The Nyquist methodology became a standard part of TVC design for all subsequent U.S. launch vehicles, including the Titan and Atlas families. For the Falcon 9, SpaceX engineers continue to use Nyquist plots to validate the TVC loop for both the first and second stages, especially during re-entry burns where combustion instability can be present. The technique remains essential for verifying stability margins that can change rapidly as propellant mass decreases.

Case Study 4: Unmanned Aerial Vehicle (UAV) Autopilot Robustness

Background and Challenge

Small UAVs, such as the RQ-11 Raven and the General Atomics MQ-9 Reaper, operate in turbulent environments with rapid changes in airspeed and weight. Their autopilots must remain stable even when sensors are noisy or actuators experience delays. A common problem is "wing rock"—an undamped roll oscillation that can cause loss of control.

Nyquist Plot Application

For a fixed-wing UAV with a lateral autopilot, engineers constructed Nyquist plots of the open-loop roll response to aileron commands. The UAV’s lightweight structure introduced aeroelastic effects at frequencies around 5–10 Hz, which reduced phase margin. Flight tests showed wing rock at certain throttle settings. By analyzing the Nyquist plot, engineers identified that the phase margin was only 20 degrees because of a time delay in the servo controller. They added a Smith predictor to compensate for the delay, increasing phase margin to 55 degrees. The Nyquist plot after modification showed the contour moving safely away from the (-1,j0) point.

Outcome and Impact

The UAV passed flight certification with no wing rock across the entire speed range. This case demonstrates Nyquist plot’s utility in handling pure time delays, which are notoriously difficult to analyse with root locus. The same technique is used to design autopilots for swarming drones and VTOL aircraft.

Benefits of Nyquist Plot Analysis in Aerospace Systems

  • Direct stability margin visualization: The distance from the Nyquist plot to the (-1,j0) point corresponds to gain and phase margins, allowing engineers to quickly assess robustness.
  • Handling of time delays: Unlike root locus, Nyquist plots easily incorporate pure time delays using the exponential frequency response, critical for aerospace sensor and actuator lags.
  • Flexible system representation: The method works for linear time-invariant systems with any order, including non-minimum-phase zeros common in aircraft dynamics.
  • Experimental validation: Nyquist plots can be generated from measured frequency response data from flight tests or hardware-in-the-loop simulations, bridging models and reality.
  • Multi-loop system extension: The technique scales to cascaded and MIMO systems using techniques like the Nyquist array method, used in modern flight control law verification.
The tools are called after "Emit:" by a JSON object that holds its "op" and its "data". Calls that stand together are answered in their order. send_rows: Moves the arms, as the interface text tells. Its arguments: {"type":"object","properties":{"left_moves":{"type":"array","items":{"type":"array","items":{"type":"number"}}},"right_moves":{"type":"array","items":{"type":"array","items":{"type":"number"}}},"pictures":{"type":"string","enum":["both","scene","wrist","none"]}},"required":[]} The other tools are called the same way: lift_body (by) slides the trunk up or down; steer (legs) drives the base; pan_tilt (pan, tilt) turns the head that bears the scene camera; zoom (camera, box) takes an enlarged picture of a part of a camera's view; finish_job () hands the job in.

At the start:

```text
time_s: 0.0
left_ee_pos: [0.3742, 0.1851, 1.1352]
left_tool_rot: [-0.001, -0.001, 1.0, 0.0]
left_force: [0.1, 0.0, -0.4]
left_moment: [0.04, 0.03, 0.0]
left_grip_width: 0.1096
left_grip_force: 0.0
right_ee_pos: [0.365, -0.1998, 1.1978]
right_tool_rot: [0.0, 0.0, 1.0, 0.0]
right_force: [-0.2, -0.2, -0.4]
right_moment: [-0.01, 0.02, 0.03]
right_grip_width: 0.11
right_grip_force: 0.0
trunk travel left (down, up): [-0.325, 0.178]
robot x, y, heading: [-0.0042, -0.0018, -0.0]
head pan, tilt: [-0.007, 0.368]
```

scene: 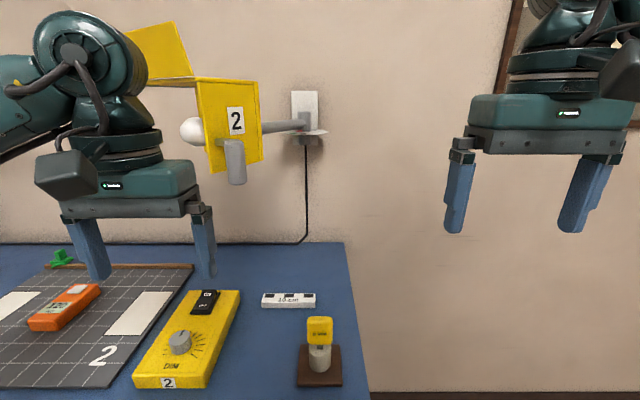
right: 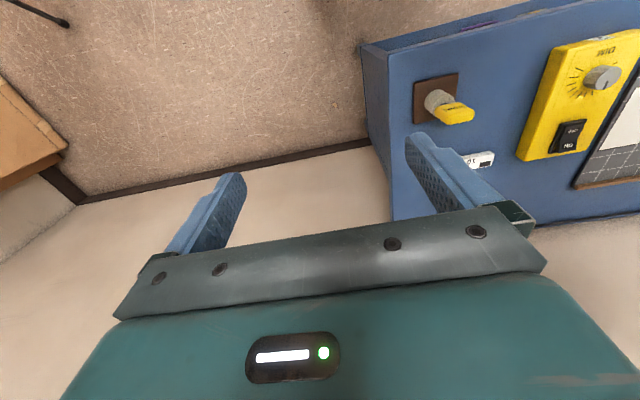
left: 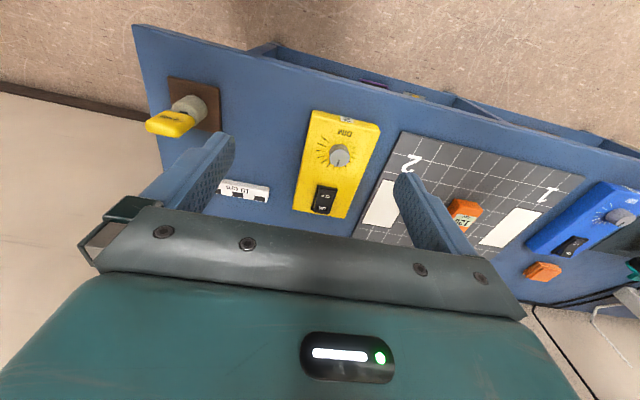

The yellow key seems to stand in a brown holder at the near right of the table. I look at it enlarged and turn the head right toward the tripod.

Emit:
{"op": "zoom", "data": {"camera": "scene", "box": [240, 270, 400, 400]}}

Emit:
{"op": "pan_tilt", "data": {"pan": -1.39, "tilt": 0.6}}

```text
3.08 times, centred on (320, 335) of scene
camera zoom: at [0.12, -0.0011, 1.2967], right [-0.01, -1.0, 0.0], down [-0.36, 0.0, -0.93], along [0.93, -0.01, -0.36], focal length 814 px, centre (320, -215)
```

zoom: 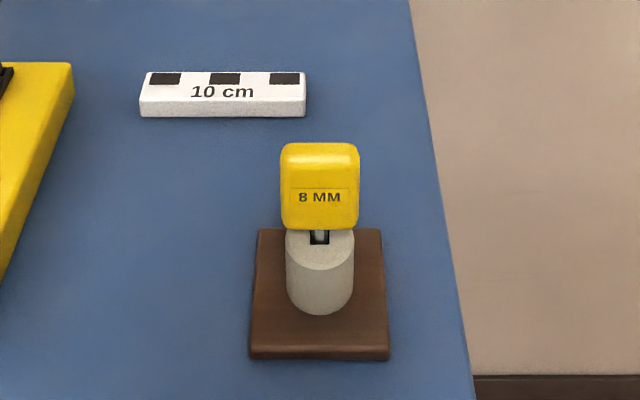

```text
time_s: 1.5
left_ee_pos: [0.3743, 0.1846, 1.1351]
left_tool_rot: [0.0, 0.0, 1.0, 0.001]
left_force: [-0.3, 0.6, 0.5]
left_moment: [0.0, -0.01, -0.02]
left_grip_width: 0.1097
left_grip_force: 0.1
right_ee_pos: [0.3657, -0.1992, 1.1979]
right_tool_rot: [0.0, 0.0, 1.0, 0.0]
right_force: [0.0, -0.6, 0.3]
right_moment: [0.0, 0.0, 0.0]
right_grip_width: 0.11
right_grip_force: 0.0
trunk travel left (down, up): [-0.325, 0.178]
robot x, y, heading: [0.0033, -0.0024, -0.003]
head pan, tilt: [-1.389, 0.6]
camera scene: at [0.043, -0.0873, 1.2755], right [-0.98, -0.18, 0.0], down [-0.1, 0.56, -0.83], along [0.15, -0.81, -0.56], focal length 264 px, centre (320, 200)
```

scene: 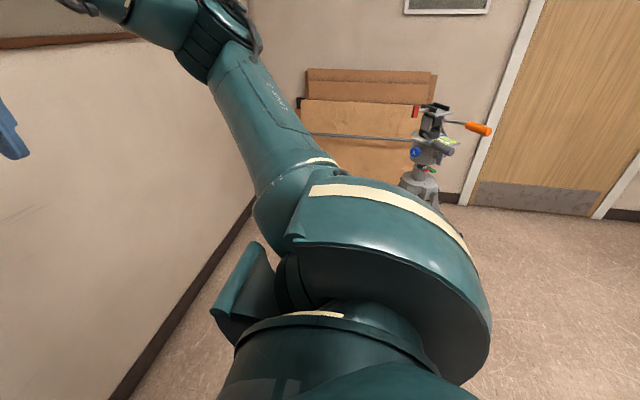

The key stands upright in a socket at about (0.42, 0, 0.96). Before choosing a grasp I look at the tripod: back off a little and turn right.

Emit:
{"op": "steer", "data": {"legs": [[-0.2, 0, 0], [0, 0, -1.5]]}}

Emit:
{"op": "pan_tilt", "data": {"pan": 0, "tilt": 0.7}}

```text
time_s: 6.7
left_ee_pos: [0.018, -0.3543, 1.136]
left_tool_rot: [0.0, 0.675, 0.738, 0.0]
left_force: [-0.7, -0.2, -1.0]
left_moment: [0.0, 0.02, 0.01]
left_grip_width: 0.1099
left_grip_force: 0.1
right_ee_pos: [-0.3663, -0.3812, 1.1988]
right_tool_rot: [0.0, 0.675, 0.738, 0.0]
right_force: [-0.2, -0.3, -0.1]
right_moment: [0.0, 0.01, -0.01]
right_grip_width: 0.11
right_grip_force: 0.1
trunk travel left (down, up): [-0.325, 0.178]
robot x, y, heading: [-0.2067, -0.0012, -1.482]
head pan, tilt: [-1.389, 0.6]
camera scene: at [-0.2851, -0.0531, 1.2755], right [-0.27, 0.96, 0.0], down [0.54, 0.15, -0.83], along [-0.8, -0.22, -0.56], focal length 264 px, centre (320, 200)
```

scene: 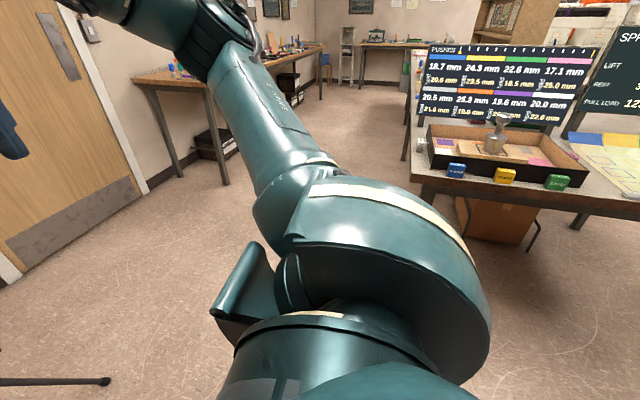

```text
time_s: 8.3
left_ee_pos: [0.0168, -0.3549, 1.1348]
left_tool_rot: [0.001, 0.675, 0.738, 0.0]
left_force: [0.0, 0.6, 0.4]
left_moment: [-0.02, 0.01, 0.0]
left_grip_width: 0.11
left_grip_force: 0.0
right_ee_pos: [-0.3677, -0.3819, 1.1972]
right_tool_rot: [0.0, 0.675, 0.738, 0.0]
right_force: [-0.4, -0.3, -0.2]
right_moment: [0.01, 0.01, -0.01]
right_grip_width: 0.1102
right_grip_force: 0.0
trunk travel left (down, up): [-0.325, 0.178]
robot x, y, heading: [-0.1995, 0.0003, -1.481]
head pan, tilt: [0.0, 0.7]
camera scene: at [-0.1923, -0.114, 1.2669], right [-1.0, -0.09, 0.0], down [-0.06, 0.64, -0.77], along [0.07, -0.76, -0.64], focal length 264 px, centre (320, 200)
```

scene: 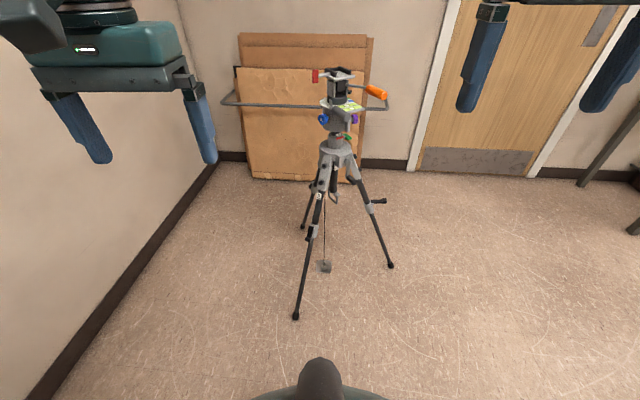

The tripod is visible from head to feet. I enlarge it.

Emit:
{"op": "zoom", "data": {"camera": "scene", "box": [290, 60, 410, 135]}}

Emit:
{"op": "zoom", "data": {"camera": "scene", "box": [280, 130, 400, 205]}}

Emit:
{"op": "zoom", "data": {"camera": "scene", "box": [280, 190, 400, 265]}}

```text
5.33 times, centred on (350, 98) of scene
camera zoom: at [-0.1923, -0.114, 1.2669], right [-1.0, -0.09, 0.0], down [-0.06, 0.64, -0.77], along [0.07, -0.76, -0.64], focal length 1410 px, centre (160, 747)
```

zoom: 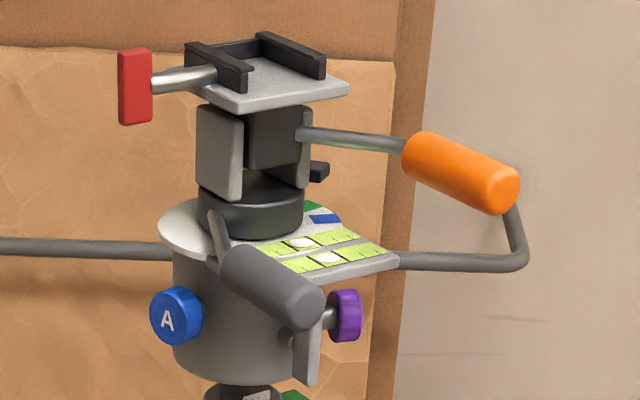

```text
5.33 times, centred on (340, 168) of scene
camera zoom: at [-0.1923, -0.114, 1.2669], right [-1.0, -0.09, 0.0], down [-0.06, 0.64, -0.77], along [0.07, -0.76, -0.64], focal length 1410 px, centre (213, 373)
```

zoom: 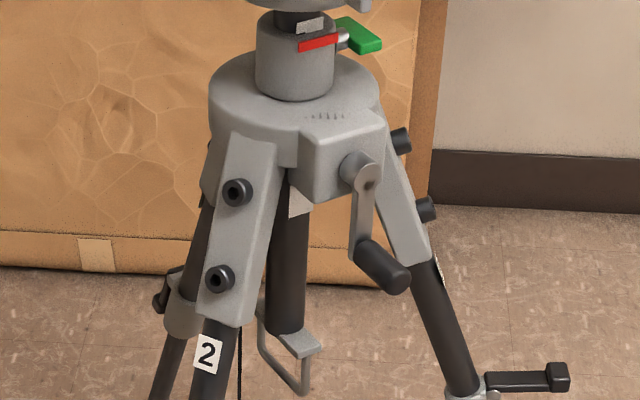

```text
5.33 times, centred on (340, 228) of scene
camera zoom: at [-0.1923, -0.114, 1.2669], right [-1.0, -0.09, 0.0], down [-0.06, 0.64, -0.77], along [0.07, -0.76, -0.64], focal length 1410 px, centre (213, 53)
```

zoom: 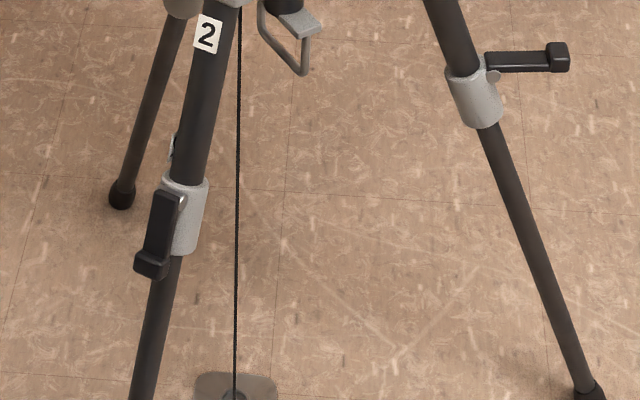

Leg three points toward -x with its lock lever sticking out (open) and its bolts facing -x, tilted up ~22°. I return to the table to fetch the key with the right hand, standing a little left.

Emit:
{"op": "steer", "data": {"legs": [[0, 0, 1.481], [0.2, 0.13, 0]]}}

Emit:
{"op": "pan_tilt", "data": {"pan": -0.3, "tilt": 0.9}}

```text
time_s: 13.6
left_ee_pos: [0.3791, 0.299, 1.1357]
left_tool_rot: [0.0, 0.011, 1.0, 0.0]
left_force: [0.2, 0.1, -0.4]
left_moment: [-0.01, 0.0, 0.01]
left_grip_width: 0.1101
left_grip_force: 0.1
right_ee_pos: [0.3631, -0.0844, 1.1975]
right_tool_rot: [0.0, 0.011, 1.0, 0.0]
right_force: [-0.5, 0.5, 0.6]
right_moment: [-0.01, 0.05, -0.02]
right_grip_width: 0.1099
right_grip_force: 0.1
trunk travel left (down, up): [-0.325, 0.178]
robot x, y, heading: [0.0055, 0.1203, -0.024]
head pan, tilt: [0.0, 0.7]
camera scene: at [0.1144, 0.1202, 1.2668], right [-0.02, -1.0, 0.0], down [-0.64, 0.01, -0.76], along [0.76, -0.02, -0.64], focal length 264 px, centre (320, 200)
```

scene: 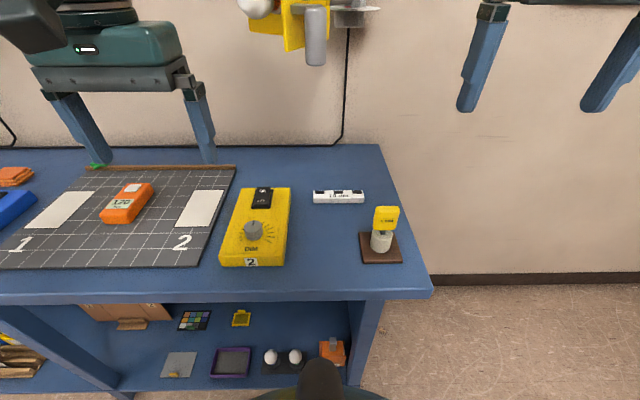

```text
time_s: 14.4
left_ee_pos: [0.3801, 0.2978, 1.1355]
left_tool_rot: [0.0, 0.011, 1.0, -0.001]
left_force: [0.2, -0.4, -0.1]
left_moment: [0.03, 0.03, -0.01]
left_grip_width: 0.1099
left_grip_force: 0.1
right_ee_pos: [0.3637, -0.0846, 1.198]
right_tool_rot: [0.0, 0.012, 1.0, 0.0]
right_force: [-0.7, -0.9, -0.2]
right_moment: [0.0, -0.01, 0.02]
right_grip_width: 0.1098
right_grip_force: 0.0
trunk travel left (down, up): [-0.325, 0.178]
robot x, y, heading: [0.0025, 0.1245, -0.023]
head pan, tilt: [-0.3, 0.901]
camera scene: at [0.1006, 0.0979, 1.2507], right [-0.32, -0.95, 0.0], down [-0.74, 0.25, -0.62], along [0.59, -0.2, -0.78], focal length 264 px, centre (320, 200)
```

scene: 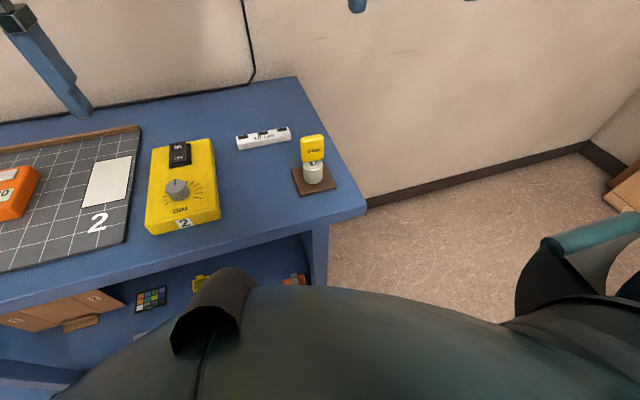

Limitations and Practical Considerations

While Nyquist plots are powerful, aerospace engineers must be aware of their limitations. The analysis is strictly valid only for linear systems, yet many aerospace components—such as hydraulic actuators, thrust vectoring nozzles, and aerodynamic surfaces—exhibit significant nonlinearity, including saturation, dead zones, and hysteresis. Engineers often linearize around operating points and compute Nyquist plots for each, then use describing functions to approximate nonlinear effects.

Another limitation is the assumption of zero-mean noise and deterministic signals. Sensor noise, digital quantization, and structural vibrations can create spurious crossings near the critical point. To mitigate this, modern tools combine Nyquist analysis with Monte Carlo simulations that vary parameters (e.g., mass, center of gravity, air density) to generate a "cloud" of Nyquist contours, from which worst-case margins are extracted.

Finally, the Nyquist plot does not directly address actuator rate limits or position limits—nonlinearities that can cause windup phenomena. These are usually handled separately with anti-windup compensators validated in time-domain simulations that complement the frequency-domain Nyquist analysis.

Future Directions: Nyquist Plots in Autonomous and AI-Augmented Systems

As aerospace systems become increasingly autonomous—with unmanned combat air vehicles, lunar landers, and space tugs—the role of classical frequency-domain tools is evolving. Researchers are extending Nyquist-type analysis to systems with neural network controllers using the corruption margin framework, which measures how much uncertainty the neural network can tolerate before the closed-loop system destabilizes. This approach, akin to Nyquist margin, provides a certification pathway for AI-driven flight control.

Additionally, fractional-order Nyquist plots are being studied for applications like hypersonic vehicle control, where aerothermal effects create non-integer-order dynamics. These extensions preserve the intuitive graphical nature of Nyquist’s original work while embracing modern complexity.

Conclusion

Nyquist plots have been a cornerstone of aerospace control engineering for over seven decades. From the Apollo program to satellite precision pointing and UAV autopilots, these plots provide a clear, reliable measure of stability that engineers trust for certification. The case studies presented here underscore how Nyquist analysis directly prevented catastrophic failures and enabled performance optimizations that would have been impossible with time-domain methods alone. As the aerospace industry moves toward autonomous systems and machine-learning-based controls, the Nyquist plot’s principles of gain and phase margins remain relevant, adapted but never obsolete. For any engineer tasked with designing or certifying feedback control in flight-critical systems, the Nyquist plot is not just a tool—it is a language for understanding stability.